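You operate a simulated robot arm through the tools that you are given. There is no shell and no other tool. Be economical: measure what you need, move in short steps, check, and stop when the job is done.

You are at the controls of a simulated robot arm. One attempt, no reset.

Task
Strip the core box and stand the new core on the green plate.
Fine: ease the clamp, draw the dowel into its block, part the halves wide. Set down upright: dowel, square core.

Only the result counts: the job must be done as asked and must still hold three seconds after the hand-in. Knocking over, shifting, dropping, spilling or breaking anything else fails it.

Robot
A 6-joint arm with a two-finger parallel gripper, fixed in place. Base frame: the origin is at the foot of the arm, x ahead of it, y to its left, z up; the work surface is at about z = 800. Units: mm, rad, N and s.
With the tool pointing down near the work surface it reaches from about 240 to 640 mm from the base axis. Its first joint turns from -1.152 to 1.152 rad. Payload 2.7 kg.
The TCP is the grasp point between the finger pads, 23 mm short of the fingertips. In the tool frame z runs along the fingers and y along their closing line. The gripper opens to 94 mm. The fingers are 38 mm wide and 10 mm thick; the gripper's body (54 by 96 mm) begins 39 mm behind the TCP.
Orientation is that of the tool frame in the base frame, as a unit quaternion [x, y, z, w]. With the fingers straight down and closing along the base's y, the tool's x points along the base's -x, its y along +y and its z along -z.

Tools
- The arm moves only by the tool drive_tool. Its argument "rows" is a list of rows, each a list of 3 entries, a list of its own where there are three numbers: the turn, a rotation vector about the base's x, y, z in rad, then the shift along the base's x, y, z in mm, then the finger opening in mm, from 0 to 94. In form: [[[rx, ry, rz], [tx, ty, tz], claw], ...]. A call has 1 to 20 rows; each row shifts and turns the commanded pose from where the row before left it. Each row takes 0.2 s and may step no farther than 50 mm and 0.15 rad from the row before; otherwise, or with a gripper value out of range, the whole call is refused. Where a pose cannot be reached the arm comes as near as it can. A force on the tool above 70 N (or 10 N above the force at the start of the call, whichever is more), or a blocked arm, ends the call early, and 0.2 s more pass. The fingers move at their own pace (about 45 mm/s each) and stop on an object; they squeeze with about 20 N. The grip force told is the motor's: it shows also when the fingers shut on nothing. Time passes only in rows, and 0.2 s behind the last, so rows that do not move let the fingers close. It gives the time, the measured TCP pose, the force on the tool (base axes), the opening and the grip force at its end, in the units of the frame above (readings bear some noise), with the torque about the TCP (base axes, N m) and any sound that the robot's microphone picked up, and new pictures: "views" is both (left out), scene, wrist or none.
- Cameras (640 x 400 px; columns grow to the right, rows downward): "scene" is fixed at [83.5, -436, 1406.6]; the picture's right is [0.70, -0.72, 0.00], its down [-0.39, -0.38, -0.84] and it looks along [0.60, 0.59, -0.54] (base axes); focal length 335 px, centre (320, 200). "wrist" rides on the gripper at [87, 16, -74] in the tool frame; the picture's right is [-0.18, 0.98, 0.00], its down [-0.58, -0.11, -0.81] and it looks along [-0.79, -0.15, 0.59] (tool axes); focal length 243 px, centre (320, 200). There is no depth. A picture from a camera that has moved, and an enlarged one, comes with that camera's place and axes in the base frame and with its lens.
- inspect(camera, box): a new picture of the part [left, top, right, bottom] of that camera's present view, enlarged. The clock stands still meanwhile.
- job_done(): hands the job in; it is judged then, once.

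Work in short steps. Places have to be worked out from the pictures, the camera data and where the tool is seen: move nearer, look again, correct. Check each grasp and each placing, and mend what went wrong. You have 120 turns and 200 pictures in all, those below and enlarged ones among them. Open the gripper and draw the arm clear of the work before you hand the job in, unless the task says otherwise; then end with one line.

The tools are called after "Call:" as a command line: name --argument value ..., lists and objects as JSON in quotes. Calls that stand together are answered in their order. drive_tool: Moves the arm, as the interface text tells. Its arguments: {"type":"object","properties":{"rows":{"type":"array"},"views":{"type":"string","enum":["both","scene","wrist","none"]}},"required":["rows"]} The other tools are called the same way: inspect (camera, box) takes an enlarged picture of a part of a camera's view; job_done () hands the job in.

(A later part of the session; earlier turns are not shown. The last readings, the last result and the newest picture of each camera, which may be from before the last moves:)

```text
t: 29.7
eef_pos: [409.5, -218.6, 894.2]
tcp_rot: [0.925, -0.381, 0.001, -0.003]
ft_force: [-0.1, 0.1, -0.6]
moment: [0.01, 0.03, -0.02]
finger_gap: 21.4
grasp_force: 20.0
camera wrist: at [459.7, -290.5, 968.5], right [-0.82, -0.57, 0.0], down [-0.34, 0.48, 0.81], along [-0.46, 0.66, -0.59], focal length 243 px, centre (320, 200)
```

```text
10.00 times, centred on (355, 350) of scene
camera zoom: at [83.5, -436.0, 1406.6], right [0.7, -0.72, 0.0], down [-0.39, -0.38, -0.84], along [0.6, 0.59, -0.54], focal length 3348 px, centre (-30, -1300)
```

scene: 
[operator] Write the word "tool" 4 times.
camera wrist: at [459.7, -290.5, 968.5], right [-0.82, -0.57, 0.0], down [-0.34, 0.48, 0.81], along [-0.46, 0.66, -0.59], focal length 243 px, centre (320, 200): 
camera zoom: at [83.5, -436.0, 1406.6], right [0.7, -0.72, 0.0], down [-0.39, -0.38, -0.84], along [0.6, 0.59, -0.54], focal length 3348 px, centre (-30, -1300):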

Your goal
Return the number of lines that include the word "core", and nothing else.

Response below
2